Saturday, May 24, 2008

Auckland Writers and Readers Festival 08 – Day One

This was a five day event, held last week. It would have been wonderful to get to the whole thing but, well, work intervened. I did manage to have a three day weekend in Auckland, and get to see most I would have wanted to see plus a have few nice surprises, attending about a dozen sessions in all.

Innocence and Experience

I didn’t really know anything about the three authors running this session, which was playing with the twinned notions of innocence and love, how love can generate a form of innocence. I had seen Peter Ho Davies’ novel The Welsh Girl in various shops, but Peter Wells and Laurence Fearnley are pretty much completely unknown, surprising given that both have written several novels and both are New Zealanders. Fearnley not only lives up the road, but she had a writing fellowship at my university! I listened to Peter Wells read from his book, Lucky Bastard, and talk generally about it and went and had a look at it in the bookshop, but have no sense that this book will be of any interest to me or, indeed, what it is about. The Festival blurb says it is “an exploration of family relationships and a little known aspect of the Second World War”: I have already forgotten what that might be.

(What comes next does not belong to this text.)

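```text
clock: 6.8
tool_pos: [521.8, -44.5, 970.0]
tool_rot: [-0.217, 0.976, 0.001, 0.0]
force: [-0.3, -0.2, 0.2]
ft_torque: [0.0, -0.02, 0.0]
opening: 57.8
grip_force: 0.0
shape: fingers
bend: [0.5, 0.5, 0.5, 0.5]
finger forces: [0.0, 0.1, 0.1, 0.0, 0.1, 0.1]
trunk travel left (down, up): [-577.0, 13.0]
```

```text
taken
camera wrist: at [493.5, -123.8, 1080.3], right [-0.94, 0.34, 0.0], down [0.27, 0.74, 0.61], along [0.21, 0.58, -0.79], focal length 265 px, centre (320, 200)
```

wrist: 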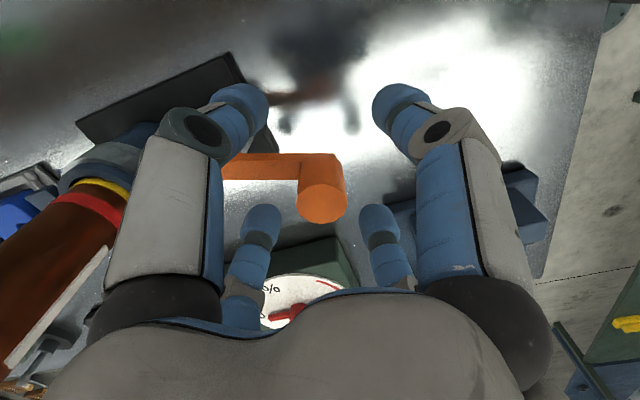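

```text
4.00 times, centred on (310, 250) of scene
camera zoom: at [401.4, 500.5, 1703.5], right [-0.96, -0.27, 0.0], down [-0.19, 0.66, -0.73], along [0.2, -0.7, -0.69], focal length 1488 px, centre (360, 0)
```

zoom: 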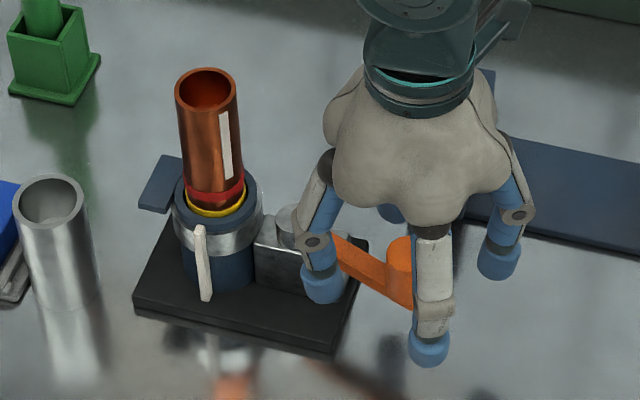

The Welsh Girl sounds much more interesting, again a bit of family exploration happens, which is not necessarily confined to humans: Ho told of his discover of the territoriality and maternal instincts of sheep. I have no idea how he works this into his novel, but apparently he does. The story is of this young barmaid who has some sort of dealings with a German prisoner of war incarcerated in Wales, with a side dish of Anglo-Welsh tensions. Ho’s inspiration was the fact that his grandmother had a collection of small hand-made bronze sculptures made by the local POW’s during the war. The local landscape seems to be an important aspect of the novel.

I liked his story of one of his short stories: he spent a year on it, only to find that there was only one element he really liked, one he was able to salvage as an 8 page story. I also really liked what he was saying about his characters: by the time he had finished, he felt like it was really their story, and he was more in the nature of a reader, one who was sad to see them go when he was done. Very Flann O’Brien. Of course, the writer must be much closer to the characters than any reader, since they have lived together for the duration of the writing process (seven years, in his case).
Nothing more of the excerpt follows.